What are the most important things to before and after buying your home? Is it ordering furniture, painting, deciding on Comcast vs. Verizon? Truth be told, there are several things you can and should be working on before closing and right after. Brendon Desimone from Zillow.com has helpful and proactive tips that we found to be very helpful. Read on to find out how you can make moving into your dream home even easier.
You searched for homes over the course of months or even years. You endured a series of offers and counter offers, property disclosures, inspections and reports. Finally, after so much excitement, stress and anxiety, the house hunt has come to an end.
But the story isn’t over yet. Here are some next steps to consider before you actually move in.
Plan any work well in advance
Rarely does a buyer get a place that is truly in “move-in” condition. By the time you’ve signed a contract, you have lots of ideas about how you’ll live in this home, how you’ll customize it and what work needs to be done.
If the place needs work, don’t wait until you’ve closed to engage a painter, a floor refinisher or a general contractor. Either at your final walk-through or during a private appointment after you’ve removed your contingencies get the proper contractors in the house.
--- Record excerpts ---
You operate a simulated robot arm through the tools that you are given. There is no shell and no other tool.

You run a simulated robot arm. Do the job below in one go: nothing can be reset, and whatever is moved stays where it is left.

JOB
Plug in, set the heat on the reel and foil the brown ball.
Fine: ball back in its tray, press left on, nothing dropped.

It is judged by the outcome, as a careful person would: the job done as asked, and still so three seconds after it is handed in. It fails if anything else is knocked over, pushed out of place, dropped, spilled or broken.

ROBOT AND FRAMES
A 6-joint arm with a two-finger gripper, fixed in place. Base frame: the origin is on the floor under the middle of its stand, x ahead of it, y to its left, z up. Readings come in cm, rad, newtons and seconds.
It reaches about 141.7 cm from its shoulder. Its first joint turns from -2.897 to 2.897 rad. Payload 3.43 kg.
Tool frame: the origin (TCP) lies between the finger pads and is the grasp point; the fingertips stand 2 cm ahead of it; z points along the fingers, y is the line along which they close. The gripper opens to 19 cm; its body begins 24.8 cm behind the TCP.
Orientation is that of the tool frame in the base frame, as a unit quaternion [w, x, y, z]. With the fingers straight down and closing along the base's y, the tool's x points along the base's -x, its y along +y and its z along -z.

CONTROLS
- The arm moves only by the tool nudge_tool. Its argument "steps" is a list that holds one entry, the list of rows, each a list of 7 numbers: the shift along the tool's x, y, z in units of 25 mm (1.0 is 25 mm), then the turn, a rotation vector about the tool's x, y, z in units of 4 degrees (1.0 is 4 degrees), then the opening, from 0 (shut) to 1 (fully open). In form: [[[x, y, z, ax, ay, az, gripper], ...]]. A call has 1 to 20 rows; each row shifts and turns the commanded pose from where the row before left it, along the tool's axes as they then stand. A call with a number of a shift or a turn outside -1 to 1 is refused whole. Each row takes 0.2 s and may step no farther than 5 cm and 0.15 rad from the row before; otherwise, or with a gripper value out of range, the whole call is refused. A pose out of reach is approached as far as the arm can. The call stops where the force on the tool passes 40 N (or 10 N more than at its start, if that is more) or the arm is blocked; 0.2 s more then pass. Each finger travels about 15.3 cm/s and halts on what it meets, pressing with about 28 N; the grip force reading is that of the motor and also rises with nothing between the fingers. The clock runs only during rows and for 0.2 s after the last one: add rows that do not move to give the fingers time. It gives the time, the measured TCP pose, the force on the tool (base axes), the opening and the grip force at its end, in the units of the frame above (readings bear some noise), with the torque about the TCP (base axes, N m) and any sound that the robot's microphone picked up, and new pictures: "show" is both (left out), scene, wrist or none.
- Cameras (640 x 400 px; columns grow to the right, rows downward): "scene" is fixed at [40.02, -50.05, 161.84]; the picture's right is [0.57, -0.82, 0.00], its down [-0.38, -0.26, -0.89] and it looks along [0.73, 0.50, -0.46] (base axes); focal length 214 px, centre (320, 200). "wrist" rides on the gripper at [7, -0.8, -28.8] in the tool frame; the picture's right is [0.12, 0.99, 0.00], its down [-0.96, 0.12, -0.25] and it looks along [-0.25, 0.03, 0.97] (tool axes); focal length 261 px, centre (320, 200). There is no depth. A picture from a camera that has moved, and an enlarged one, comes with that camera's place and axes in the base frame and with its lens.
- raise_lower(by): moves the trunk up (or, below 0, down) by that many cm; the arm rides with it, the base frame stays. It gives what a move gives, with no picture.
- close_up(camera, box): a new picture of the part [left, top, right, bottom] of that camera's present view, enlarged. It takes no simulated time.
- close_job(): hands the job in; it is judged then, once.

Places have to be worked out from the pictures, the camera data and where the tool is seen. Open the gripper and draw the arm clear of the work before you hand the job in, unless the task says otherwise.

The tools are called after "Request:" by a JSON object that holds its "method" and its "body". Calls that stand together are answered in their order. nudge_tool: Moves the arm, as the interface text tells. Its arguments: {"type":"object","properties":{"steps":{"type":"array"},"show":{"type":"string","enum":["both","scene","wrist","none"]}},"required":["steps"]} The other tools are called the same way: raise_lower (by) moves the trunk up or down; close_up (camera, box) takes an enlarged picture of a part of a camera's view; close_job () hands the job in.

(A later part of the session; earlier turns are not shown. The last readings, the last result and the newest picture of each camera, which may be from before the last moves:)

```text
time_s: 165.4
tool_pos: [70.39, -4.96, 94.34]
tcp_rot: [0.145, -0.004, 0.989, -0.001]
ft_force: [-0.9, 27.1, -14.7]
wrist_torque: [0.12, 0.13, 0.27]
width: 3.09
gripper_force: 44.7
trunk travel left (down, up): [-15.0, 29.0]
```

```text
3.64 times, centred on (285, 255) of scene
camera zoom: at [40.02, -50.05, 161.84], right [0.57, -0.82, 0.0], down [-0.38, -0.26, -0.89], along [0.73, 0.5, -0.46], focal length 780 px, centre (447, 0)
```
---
Start getting bids for necessary work. If possible, have floor sanding, painting or small fix-it work done before you move in. Real estate agents work with all kinds of tradespeople, so they’re often a great resource for referrals
Set up the utilities
Some people assume the utilities will work once they walk in on day one. While many utility companies have grace periods (the days between when the seller cancels service and the new owner calls), you can’t always assume this will be the case. If you have an out-of-town seller, they may have cancelled services the day they knew all contingencies were removed. In this instance, the grace period likely lapsed, and you may be stuck dealing with the electric company, waiting for an appointment or just being without power when you really want to start painting, fixing or cleaning.
The best plan is to call the utility companies and get service set up well before closing. If they haven’t received cancellation notice from the seller, let the seller know to take care of that.
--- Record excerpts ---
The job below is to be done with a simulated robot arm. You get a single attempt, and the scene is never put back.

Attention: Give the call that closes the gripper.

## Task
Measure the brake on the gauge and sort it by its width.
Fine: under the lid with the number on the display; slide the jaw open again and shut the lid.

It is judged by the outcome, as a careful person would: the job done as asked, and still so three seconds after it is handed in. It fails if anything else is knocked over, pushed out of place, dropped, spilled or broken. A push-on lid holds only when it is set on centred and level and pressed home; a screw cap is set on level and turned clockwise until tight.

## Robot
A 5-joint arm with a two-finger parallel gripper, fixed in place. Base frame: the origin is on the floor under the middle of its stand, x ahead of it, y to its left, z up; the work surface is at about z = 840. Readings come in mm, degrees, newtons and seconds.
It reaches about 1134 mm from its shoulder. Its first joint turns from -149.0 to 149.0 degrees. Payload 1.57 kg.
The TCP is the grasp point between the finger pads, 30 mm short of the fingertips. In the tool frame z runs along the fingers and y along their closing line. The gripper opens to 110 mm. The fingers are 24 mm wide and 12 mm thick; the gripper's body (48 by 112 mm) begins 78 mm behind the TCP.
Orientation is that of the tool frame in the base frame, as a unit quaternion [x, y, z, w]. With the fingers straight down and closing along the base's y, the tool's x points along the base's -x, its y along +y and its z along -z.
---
Got the keys? Great, now change the locks
Assume that every one and his brother has a set of keys to your new home. The seller’s real estate agent likely gave copies to his or her assistant, a painter, stager or even another agent at some point during the marketing period. That’s why the first person you should call after getting the keys is a locksmith.
A new homeowner was shocked when a painter walked into the house at 7 p.m. The painter had a punch list of to-do items from the listing agent, but nobody had told him the house had closed two days early. He assumed it was vacant. Don’t let this happen to you. Spend the money to get all the locks changed right away. You’ll sleep better at night.
Hire a cleaning crew
There’s nothing worse than showing up with the movers, dozens of boxes and your personal belongings only to discover the seller hadn’t had the place cleaned.
Assume the worst and get a professional cleaning crew in there the minute after the closing. Even if the seller did clean, they may have done a poor job. You want to start life in your new home with a clean slate. The movers might make a mess while moving in. But the bones of the place will be sparkling clean and you won’t be scrambling to get cleaners in while the home is in a state of disarray as you unpack.
Have a handyman, small contractor or designer on call
Moving in can take days, if not weeks, and is made up of the kind of stuff you wouldn’t wish on your worst enemy. Things like aligning your framed artwork, centering the couch in the living room or getting the large rug set up in the master bedroom can drive you crazy. Nailed multiple holes in the wall in an attempt to get your family photos lined up on the staircase? Not all of us are cut out to do this kind of stuff. Imagine doing all this throughout an entire 3,000-square-foot house, and you’ll probably feel overwhelmed.
While it may seem like a luxury, investing a few hundred dollars in hiring someone to take orders, help with setting up and take over some of these mindless tasks will save time and potentially relieve you of a giant headache.
Thinking ahead is the way to go
The journey to home buying could have been anything from fun to stressful and emotional. When the closing date draws near, you’re probably exhausted. But taking a little extra time to plan ahead will save you time, money and a lot of hassle. And it will make the move into your new home so much more satisfying.